Singapore: Ministry Of Manpower Raises Monthly Salary For New Employment Pass

After raising the qualifying salary for all categories of the employment pass (EP) last July 2011, there was an announcement from the Singapore Ministry of Manpower (MOM) that the threshold income of the EP will be raised on the 1st of January 2012. These changes, as the Singapore Government believed, would ensure fair hiring grounds for Singaporeans who seek professional jobs.

This year, the MOM announced that the qualifying monthly salary for the new EP applications will again be raised from S$3,000 to S$3,300 on the 1st of January 2014. This change is in line with the rising salaries. In other words, young foreign professionals who apply in Singapore must draw a salary of at least S$3,300 a month to qualify for an EP. This new rule imposed by MOM has the goal of requiring firms to consider Singaporeans fairly before hiring a foreign EP holder for a job. This is the government’s response for the plenty of turbulence experienced by the foreign manpower in Singapore for the past year.

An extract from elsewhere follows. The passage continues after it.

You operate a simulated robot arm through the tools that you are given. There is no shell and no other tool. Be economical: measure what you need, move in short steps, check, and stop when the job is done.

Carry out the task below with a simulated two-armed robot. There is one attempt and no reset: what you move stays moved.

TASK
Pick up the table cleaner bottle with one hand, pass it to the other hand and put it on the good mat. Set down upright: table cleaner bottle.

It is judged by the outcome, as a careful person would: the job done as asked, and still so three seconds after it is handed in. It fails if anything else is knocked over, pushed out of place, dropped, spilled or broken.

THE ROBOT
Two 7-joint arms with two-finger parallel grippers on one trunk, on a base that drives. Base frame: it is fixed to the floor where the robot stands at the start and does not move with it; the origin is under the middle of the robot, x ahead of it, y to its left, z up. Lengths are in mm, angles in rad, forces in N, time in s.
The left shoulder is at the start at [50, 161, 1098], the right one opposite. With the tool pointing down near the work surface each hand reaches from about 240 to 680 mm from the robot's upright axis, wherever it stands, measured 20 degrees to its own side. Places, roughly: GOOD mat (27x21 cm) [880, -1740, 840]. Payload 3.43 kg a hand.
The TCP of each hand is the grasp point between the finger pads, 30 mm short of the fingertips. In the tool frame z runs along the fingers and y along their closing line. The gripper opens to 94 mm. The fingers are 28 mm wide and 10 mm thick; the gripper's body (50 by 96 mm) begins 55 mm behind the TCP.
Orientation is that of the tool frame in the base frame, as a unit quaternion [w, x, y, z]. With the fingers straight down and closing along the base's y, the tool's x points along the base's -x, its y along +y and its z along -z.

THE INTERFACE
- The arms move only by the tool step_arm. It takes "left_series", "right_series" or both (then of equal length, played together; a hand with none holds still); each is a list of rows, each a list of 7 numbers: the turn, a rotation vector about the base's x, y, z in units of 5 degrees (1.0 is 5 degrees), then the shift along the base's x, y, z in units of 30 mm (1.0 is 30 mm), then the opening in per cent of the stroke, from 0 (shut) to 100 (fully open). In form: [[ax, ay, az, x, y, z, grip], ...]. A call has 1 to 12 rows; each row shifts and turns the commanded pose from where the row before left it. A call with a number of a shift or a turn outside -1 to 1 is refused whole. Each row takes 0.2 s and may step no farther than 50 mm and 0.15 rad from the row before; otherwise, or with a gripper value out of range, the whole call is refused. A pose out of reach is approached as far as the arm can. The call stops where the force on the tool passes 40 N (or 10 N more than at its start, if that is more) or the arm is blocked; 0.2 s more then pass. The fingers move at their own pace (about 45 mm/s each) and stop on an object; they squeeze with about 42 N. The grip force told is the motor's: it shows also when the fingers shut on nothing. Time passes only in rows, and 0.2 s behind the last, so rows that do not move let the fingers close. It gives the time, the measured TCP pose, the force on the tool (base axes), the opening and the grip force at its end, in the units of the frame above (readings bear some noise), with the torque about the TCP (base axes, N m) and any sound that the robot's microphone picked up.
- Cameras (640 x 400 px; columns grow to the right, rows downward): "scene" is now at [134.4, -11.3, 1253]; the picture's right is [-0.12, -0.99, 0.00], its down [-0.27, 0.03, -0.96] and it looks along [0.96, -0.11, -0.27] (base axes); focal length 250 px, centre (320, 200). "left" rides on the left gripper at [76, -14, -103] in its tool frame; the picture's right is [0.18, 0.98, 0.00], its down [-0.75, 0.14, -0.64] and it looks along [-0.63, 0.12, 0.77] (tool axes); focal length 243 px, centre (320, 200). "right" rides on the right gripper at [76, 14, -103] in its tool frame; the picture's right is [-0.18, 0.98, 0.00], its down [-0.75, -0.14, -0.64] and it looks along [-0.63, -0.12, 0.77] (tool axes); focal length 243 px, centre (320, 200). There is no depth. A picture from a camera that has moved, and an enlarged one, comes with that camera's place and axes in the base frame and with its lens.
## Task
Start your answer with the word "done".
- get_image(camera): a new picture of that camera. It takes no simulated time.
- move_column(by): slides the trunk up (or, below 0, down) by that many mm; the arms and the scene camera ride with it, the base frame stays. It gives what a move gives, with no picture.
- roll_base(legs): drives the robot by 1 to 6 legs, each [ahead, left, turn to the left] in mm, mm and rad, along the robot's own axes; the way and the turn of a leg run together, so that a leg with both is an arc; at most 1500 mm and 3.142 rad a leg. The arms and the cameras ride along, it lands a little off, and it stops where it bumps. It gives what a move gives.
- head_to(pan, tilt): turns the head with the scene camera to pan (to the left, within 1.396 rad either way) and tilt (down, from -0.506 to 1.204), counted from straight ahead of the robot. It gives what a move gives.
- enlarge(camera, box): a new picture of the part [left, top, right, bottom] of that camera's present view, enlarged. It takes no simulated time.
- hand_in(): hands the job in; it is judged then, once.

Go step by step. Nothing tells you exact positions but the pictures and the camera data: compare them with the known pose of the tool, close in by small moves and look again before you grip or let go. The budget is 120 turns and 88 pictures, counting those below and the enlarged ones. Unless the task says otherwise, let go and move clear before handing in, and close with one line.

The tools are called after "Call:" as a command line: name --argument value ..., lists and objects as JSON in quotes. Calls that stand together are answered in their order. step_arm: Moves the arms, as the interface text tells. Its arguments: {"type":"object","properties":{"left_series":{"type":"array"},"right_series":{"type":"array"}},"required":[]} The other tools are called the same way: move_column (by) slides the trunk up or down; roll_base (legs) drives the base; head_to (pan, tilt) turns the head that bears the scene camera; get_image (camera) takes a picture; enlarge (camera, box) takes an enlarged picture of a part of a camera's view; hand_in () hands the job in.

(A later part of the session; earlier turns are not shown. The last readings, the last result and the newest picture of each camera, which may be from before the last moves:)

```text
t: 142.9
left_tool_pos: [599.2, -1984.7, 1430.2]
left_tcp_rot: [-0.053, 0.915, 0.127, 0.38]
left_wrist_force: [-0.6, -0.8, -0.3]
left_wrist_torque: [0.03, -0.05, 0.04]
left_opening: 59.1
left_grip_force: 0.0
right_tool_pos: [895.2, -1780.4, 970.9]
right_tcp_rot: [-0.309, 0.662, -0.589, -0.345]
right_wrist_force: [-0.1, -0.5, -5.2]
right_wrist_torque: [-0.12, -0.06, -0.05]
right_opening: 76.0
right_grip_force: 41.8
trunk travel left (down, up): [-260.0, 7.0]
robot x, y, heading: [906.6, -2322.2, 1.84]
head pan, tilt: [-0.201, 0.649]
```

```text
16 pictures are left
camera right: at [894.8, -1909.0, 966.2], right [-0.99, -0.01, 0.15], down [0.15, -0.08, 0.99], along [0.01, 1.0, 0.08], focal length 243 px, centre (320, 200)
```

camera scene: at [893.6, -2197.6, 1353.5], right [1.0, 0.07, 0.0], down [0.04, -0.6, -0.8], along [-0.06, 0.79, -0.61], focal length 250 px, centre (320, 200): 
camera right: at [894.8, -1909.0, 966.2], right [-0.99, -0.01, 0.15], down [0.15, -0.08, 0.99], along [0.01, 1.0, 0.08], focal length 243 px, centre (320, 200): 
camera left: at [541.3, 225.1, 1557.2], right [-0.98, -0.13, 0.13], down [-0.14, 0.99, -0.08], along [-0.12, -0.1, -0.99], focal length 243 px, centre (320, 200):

Singapore: Ministry Of Manpower Raises Monthly Salary For New Employment Pass

Meeting Singaporeans’ aspirations by providing better jobs and diverse opportunities are considered the ultimate objectives of economic growth. All firms must take action in considering Singaporeans fairly for a job and thus enhance job market transparency. However, discriminatory hiring practices of firms will incur negative consequences for it is against Singapore’s fundamental values of fairness and meritocracy. Such firms will be subject to additional scrutiny and will not have their application for an EP approved.

These new rules are known as the Fair Consideration Framework (FCF). As Acting Minister Tan Chuan-Jin stated, “What we are doing is to put in place measures to nudge employers to give Singaporeans—especially our young graduates and Professionals, Managers and Executives (PMEs)—a fair chance at both job and development opportunities. But fair consideration is fundamentally about attitudes and mindsets. It is neither possible to change mindsets overnight nor legislate the problem away. We must set expectations about what is acceptable and what is not. It requires persuasion, explanation, and leading by example. The worst employers must be taken to task. This is the context for the Fair Consideration Framework.”

Although Singapore has performed well economically in the face of lingering global economic slowdown, there is still a local frustration due to increasing number of foreigners that has been boiling for the past two years. Such frustration is because of the feeling that, together with the foreigners contributing to the overcrowding of Singapore, Singaporeans are being denied of their livelihood because foreigners are taking up all the available jobs. Thus, this is also one of the reasons why MOM imposed such new rules regarding the new EP. Moreover, these changes also affected the Singapore business registration for they resulted in increased eligibility requirements for a Singapore EntrePass—the work permit visa that a businessman must obtain in order to put up a business in Singapore.

Thus, Acting Minister Tan emphasized, “These changes are part of a broader effort to ensure that good jobs continue to be created for Singaporeans. Many Singaporeans we spoke to understand the need for a diverse workforce. They recognize the need to compete for jobs on the basis of merit. The framework is not about ‘Hire Singaporeans First, or Hire Singaporeans Only’. What the government is doing is to help them get a fair opportunity. Singaporeans must still prove themselves able and competitive to take on the higher jobs that they aspire to. We will continue investing in our continuing education and training infrastructure so that Singaporeans can upgrade their skills and remain competitive in the workplace. With better skills and fair hiring practices, Singaporeans will have good jobs and fulfill their career aspirations.”